My comment is, yes, the "frit" material is a glassy material that, in later tubes, long after the 15EGP22, was used to seal the faceplate to the funnel. This is STILL the preferred method for big tubes. Smaller tubes like the 5 inch monochrome tubes can be blow molded in one piece, with neck and tube entry chamfer molded in. But big tubes generally need to have the funnel molded, the neck added, and then the mask installed. Since the mid 1950's, the lighthouse method of patterning the phosphor dots via a light source at the gun position, through the shadow mask, to the photoresist on the face plate. This faceplate was then forever wedded to this funnel. Once the phosphors, and the metallization over the phosphor (aluminum) were depositied, the faceplate was fused to the funnel with the frit. After this process, the gun was installed into the other end in place of the light source.

Then the entire thing was evacuated to somewhere in the range of 1E-7 Torr, baked to temperatures of about 300C or so, induction fire of the gun and getter, and sealed. Then, of course, a run in process was carried out, including activation of the cathode.

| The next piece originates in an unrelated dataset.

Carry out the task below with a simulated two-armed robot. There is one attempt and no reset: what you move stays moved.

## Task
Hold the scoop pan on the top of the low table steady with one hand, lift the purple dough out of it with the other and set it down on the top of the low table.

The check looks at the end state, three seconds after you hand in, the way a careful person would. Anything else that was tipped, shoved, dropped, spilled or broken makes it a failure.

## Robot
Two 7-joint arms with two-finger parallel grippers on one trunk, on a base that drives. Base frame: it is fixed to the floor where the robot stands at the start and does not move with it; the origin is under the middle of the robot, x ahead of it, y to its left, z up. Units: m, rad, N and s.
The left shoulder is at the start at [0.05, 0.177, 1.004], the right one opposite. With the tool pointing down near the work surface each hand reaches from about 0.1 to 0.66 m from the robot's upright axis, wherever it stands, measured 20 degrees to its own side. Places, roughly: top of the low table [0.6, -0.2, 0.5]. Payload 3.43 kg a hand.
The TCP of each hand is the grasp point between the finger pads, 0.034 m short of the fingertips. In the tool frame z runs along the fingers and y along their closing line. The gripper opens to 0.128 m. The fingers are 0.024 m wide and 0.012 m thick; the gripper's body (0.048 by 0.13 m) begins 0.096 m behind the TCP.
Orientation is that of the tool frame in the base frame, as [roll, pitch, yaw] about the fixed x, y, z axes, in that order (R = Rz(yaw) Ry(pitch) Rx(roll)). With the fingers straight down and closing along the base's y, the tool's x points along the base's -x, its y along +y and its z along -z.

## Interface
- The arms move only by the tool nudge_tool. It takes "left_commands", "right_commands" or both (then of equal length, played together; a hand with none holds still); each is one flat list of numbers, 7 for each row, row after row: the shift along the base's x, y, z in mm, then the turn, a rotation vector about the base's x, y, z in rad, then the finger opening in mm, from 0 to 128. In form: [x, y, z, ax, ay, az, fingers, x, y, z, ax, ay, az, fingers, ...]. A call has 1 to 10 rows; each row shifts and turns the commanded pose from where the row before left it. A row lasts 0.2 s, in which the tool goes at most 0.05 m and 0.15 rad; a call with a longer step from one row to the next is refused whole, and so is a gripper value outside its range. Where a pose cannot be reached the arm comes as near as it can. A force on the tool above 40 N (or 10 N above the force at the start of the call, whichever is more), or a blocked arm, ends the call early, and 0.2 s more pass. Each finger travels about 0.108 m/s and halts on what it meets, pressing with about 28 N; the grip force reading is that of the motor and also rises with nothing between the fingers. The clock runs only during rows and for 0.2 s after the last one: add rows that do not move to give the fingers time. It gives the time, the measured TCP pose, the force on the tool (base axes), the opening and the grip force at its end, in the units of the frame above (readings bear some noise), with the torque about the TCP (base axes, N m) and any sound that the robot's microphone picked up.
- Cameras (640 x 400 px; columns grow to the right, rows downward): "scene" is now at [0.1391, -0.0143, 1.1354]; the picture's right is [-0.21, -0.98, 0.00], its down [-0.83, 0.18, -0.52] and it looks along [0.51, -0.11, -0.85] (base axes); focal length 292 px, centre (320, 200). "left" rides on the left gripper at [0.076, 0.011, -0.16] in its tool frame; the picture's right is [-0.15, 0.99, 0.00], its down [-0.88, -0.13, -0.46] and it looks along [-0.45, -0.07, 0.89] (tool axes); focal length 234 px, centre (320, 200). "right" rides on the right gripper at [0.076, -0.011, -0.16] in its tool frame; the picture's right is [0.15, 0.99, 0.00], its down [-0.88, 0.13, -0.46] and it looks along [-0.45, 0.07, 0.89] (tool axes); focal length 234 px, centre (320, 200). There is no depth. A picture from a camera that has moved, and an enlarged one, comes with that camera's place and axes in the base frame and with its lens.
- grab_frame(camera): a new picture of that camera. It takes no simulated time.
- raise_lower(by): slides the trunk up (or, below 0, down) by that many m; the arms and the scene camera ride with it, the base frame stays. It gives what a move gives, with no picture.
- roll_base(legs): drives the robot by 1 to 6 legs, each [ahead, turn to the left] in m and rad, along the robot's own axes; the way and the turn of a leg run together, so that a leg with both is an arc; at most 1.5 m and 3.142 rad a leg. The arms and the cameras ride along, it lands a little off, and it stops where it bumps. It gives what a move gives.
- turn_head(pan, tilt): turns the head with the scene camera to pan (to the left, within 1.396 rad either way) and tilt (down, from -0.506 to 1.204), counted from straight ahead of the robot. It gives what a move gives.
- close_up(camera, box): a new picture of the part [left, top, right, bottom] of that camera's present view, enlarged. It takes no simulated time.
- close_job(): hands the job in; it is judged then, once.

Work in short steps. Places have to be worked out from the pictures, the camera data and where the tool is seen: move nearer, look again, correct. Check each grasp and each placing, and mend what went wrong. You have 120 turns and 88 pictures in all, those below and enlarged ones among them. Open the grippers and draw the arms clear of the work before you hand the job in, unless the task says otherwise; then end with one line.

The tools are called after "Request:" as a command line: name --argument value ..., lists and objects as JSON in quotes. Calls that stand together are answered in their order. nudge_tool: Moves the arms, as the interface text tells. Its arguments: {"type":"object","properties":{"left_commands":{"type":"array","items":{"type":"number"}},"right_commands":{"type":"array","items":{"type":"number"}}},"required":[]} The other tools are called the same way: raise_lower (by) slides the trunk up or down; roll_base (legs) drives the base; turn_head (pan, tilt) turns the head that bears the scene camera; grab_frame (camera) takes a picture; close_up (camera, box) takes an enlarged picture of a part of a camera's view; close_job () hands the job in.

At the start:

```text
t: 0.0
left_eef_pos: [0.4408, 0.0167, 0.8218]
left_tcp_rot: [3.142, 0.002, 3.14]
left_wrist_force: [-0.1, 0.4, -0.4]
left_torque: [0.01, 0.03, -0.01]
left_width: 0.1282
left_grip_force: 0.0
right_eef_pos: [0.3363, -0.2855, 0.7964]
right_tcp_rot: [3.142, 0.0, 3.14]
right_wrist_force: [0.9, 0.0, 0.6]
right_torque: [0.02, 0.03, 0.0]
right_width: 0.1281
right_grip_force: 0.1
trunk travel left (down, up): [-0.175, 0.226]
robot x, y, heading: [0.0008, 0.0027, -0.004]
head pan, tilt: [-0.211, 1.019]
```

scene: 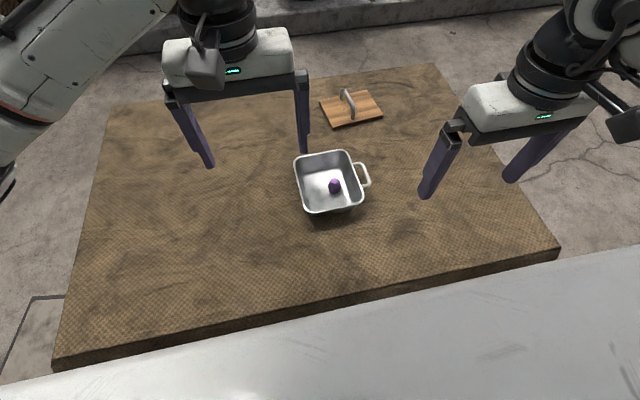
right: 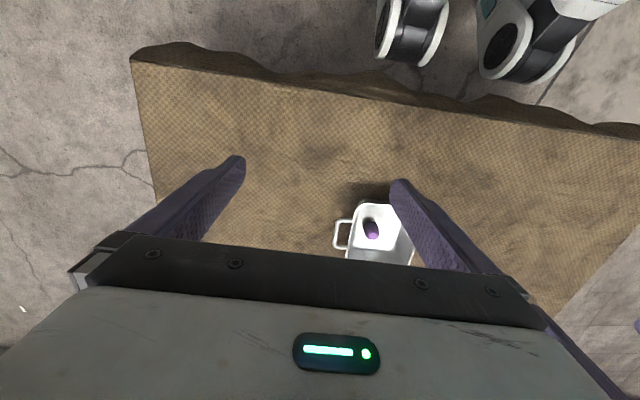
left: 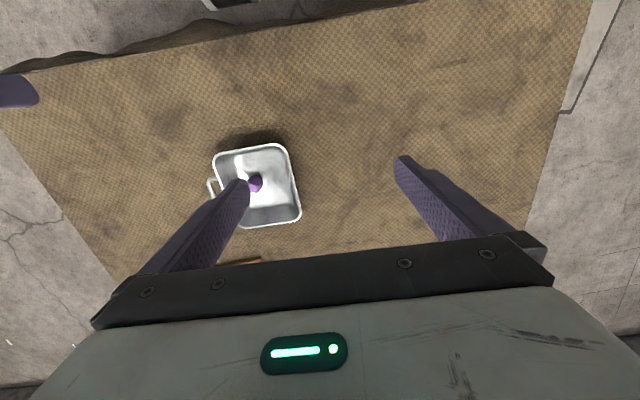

Replacing the seal on a 15 EGP22 with frit migh not be a walk in the park, however. The nature of the mating joints where the adhesive or frit went was not very forgiving in terms of texture, area, degree of parallelism and many other "trade secrets".

While the phosphor on these old tubes does deteriorate, I would submit that a simple cathode replacement might make most tubes quite acceptable in performance. There once was a fellow in Pennsylvania who replaced the filament/cathode in 3KP4 tubes for Pilot Candid's. I had one once and it performed beautifully. Of course this was monochrome. He had worked out the details of removing the gun, replacing the filament assembly, adding a new tip-off tabulation to the wafer, resealing the entire assembly to the funnel and the easiest part, evacuation, baking and sealing.

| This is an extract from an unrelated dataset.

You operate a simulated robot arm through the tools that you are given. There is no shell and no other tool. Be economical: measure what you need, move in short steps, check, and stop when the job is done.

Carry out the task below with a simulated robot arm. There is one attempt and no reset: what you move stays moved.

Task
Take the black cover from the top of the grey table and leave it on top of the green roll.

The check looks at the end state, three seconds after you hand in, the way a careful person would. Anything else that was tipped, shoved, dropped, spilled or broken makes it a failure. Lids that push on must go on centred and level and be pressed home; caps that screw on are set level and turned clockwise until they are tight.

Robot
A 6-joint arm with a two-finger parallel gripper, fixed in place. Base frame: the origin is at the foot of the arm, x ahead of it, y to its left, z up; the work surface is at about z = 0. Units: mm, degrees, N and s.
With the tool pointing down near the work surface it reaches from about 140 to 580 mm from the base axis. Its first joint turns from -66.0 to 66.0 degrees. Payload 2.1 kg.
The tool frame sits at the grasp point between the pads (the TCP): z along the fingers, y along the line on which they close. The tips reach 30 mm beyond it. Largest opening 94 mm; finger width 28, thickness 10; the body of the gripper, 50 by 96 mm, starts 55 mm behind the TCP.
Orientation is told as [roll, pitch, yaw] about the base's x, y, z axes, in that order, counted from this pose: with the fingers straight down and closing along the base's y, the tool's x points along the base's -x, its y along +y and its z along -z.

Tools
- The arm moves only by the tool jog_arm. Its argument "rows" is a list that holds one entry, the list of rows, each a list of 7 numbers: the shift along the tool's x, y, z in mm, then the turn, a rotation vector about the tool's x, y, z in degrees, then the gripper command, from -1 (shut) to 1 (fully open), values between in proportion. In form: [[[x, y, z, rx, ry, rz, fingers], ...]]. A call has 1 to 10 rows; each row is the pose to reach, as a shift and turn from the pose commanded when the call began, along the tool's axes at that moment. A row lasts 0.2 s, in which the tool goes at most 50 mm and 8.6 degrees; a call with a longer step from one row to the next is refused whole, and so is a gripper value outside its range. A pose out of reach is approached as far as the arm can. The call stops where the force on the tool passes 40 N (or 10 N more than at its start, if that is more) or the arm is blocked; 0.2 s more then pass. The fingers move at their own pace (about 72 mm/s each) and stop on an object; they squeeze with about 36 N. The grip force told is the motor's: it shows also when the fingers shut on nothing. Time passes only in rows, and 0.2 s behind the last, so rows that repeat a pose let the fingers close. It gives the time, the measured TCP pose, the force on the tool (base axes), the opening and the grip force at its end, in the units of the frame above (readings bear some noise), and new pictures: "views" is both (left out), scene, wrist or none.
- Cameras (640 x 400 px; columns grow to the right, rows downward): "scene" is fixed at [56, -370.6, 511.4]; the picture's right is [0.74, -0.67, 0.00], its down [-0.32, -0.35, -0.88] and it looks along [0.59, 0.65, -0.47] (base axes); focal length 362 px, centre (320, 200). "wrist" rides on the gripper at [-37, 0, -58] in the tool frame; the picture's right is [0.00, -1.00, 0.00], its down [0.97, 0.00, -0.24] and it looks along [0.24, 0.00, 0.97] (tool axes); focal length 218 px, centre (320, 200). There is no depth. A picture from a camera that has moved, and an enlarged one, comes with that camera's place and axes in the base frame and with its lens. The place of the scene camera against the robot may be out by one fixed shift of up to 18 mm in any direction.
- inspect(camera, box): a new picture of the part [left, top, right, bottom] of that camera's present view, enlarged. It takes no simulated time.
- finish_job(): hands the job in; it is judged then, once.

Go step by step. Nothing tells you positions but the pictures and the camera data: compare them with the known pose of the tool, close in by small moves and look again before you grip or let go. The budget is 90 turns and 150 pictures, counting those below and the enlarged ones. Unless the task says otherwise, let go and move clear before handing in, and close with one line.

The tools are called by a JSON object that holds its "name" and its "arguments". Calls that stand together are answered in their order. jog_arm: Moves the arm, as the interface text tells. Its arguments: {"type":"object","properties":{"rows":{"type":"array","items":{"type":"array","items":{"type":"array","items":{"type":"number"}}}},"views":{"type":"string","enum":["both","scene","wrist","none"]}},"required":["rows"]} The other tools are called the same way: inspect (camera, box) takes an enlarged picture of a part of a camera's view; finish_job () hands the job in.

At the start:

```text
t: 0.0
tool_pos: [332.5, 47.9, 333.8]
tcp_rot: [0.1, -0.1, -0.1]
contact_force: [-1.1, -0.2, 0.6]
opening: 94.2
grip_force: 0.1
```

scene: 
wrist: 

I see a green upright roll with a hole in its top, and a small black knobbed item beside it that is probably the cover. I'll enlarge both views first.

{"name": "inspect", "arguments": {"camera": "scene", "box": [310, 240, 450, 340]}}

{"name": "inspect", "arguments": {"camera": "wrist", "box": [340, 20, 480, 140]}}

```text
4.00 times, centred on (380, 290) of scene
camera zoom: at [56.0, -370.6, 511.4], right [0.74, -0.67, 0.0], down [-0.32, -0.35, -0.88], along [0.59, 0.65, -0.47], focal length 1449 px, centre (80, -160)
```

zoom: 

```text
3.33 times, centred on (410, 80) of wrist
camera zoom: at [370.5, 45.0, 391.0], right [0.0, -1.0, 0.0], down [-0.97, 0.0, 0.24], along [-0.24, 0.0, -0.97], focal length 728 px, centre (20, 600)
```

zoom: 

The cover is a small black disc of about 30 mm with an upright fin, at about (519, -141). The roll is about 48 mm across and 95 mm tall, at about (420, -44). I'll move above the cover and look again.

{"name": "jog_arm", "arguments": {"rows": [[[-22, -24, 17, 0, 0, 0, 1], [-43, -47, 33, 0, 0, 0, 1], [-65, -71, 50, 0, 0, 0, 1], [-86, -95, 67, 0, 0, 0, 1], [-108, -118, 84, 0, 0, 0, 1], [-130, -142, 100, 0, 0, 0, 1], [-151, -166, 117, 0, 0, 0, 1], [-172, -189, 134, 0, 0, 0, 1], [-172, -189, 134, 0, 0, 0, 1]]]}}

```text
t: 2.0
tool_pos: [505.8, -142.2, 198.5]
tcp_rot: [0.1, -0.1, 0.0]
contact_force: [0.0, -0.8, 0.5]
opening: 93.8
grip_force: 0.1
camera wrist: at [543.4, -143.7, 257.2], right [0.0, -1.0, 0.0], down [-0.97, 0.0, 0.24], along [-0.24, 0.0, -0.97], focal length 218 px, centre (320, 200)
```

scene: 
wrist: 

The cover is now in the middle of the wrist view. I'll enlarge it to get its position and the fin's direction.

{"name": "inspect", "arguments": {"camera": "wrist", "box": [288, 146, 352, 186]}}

Were this possible with the 15EGP22, I would think you could evacuate it at a temperature that is safe for the bonding adhesive used on the faceplate. Then you could leak test it with a helium mass spectrometer. Any leaks on the faceplate to funnel seal could be sealed indefinitely with Torr Seal, a sealing adhesive made especially for sealing UHV systems to vacuum levels of 2E-10 Torr! Then the tube could be baked on its dedicated vacuum system for a few WEEKS at a temperature well below the safe temperature for the adhesive. Remember, we don't have to make thousands of these - about 20 or so would do. Thus, for a fee, you could pump on one for weeks or more. Remember, the high temperature of bake out is simply a way to speed up the offgassing process. If the tube, once vented, is kept in a clean dry air atmosphere, no in-diffusion of water into the glass will occur. Thus you only need to bake away the water that forms a few monolayers or so on the surface of the glass and gun parts. This will easily take place in a week or so, even at room temperature. Again, the heat only serves to speed up the process. Once the vacuum gauge reads in the range of 1E-8 Torr or so, you can close off the pump valve and watch to see how fast the tube pressure rises to 1E-6 Torr. From this you can calculate how long it would take to reach excess pressure for tube life (rate of rise test). Please use a cryo pump or turbomolecular pump, not a diffusion pump, to evacuate the tube. Diffusion pumps invariably leave oils behind. An Ion Pump is even better but these typically have slow pumping speeds.

Thus I see no real issues for someone good with glasswork to do this task. It will just take some time.

Sorry for the long post but it's not a short process!